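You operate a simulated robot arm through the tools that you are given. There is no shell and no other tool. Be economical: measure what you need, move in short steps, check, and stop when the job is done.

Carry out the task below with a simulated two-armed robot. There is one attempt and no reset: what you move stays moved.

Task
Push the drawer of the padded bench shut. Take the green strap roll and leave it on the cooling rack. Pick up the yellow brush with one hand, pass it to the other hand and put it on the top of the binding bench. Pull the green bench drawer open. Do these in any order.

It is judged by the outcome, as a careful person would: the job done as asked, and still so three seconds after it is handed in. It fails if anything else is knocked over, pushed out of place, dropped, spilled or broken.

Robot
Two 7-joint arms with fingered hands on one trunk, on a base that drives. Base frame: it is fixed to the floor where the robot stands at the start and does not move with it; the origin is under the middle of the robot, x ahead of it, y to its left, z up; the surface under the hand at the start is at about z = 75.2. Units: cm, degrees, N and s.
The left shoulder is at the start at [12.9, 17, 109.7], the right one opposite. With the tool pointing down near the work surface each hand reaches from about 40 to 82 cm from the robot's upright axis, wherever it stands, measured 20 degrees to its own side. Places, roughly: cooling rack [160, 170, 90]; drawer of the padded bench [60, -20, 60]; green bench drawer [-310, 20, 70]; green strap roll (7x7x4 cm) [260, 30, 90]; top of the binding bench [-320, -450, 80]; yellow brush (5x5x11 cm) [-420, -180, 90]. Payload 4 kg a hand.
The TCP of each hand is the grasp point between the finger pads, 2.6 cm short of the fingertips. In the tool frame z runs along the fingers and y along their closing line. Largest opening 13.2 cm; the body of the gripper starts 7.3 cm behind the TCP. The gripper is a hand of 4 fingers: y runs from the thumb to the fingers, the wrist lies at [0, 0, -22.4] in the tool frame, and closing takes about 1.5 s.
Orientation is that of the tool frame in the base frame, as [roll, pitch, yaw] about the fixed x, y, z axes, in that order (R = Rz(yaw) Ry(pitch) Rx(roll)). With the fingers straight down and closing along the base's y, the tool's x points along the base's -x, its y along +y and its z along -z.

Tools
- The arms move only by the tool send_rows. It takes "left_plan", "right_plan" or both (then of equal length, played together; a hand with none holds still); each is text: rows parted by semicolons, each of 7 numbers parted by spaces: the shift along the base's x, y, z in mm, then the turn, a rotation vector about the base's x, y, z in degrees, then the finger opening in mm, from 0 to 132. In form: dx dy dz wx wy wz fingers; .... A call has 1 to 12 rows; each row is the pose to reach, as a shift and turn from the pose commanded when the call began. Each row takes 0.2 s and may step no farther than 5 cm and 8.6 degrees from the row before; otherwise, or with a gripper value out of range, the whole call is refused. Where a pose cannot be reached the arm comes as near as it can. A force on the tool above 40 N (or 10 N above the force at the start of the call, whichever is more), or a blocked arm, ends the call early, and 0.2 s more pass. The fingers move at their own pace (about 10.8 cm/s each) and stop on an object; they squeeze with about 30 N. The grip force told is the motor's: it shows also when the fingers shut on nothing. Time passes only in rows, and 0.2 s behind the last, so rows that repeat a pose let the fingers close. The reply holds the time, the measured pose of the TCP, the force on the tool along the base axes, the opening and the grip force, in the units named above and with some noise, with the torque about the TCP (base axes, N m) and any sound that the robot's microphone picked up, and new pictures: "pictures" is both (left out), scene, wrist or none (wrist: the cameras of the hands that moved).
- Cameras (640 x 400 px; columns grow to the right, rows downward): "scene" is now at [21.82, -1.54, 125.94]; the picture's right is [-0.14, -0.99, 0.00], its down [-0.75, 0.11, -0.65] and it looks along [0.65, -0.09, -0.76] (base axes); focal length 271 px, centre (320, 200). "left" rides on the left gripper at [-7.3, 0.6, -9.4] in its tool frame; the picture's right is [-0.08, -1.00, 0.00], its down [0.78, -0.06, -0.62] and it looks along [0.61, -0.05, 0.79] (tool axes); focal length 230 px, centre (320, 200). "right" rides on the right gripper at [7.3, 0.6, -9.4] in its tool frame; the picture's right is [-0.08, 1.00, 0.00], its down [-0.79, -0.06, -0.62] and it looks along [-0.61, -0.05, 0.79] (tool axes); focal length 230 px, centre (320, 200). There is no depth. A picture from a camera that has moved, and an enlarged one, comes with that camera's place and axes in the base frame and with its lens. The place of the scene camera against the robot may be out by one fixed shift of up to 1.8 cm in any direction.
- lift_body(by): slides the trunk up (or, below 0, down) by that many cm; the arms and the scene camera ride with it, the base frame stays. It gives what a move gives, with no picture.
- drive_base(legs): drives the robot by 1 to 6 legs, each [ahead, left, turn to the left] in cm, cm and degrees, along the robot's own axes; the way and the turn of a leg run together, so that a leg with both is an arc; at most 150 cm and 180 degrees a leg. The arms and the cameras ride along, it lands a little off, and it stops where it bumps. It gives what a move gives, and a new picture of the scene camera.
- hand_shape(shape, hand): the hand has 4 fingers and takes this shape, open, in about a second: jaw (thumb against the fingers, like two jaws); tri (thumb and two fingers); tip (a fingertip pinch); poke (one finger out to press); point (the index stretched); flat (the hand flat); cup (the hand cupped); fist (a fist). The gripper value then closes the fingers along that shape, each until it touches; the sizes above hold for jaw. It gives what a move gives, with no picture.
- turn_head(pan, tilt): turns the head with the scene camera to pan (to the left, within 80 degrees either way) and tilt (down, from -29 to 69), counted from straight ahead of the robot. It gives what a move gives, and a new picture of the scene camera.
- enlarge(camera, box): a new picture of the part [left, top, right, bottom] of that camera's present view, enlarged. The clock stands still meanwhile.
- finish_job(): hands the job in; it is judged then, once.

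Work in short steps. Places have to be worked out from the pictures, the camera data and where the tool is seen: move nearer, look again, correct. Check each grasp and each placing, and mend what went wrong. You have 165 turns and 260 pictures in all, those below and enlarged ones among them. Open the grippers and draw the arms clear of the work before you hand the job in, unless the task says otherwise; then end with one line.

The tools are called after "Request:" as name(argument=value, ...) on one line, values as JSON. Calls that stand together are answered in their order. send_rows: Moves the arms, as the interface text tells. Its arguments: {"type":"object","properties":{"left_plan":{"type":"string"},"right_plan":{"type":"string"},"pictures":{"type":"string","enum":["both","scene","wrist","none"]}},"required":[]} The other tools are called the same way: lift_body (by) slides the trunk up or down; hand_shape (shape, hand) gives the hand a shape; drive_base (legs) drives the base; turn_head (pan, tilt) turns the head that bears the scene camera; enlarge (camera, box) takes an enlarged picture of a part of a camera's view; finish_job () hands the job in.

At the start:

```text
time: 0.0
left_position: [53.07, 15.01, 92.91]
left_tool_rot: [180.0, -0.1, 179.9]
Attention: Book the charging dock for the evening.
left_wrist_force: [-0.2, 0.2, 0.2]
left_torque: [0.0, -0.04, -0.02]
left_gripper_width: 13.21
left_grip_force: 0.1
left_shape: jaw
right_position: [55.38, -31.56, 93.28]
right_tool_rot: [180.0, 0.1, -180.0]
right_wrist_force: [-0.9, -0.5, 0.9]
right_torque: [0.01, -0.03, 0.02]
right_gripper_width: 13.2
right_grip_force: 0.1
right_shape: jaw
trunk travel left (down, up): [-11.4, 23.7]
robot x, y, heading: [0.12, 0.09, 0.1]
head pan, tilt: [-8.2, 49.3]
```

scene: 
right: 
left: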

### Work to be completed
What is the number of lines in the listing that contain the string "thumb"? Reply with that number alone.

### Correct result
2